There is no institution in the United States more powerful, more mysterious, more impenetrable than the Supreme Court. It’s rare when we get to see the nine sitting justices as mere mortals—whether in moments of horror and disappointment, such as the sexual misconduct case against Brett Kavanaugh, or in moments of levity, as when Ruth Bader Ginsburg dozed off during the 2015 State of the Union.
In Elizabeth L. Silver’s engrossing and thought-provoking novel The Majority, we meet Justice Sylvia Olin Bernstein, aka “the Contemptuous S.O.B.” A flinty and aging justice, she decides it’s time to tell her life story—messy relationships, heartbreak and all. While The Majority is a clear homage to Ginsburg, Silver (The Execution of Noa P. Singleton) paints a full portrait of Sylvia, whose life unfolds during some of the most consequential events in American history.
Sylvia’s mother dies when she is young, leaving her in a loving but bleak home in New York with her devout Jewish father and a cousin who fled the Nazis after her entire family was killed. Sylvia gets her chance to move on when she’s one of only nine women admitted in 1959 to Harvard Law School. With her vast intelligence and force of will, Sylvia ascends to the highest levels of the United States legal system.

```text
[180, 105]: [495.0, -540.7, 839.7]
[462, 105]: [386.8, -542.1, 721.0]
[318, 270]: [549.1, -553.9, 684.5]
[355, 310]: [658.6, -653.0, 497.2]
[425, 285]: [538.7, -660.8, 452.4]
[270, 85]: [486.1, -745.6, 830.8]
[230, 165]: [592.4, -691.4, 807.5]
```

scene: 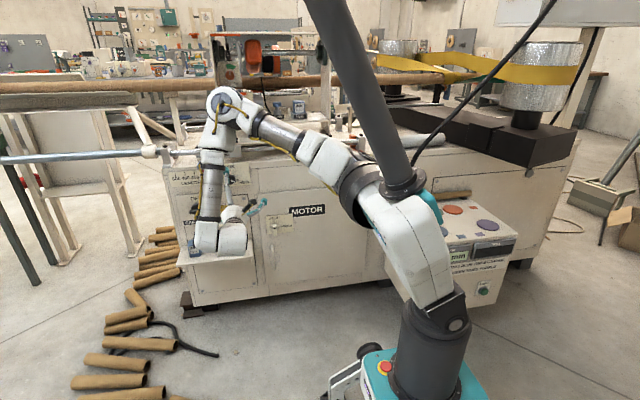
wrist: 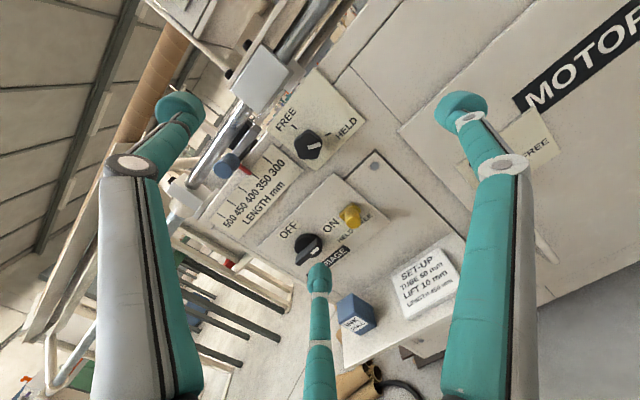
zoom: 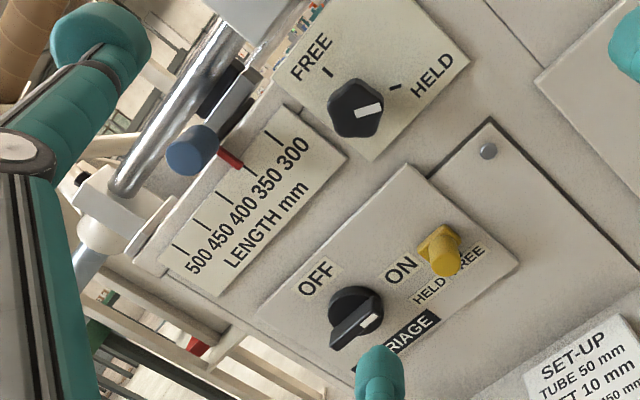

As is so often the case for trailblazers, her success comes with significant sacrifice, both personally and professionally. When she takes on a landmark case involving a woman who lost her job when she became pregnant, Sylvia realizes she has been preparing for this case for most of her life. “My mother told me when I was twelve years old that we—women—were close to being the larger group in America,” she tells the plaintiff. “Well, now women are the majority, and yet we hold almost no power at all. In some small way, perhaps this is a slight chiseling away at that. And if successful, it’s a legacy you can pass on to more than [your child]. It’s a legacy to pass on to an entire country.”
The Majority is more than an entertaining read, although it is certainly that. It’s a profound contemplation of how women are treated by the law and how they administer the law. The Contemptuous S.O.B. is both a brilliant jurist and an all-too-human woman fighting against a system stacked against her.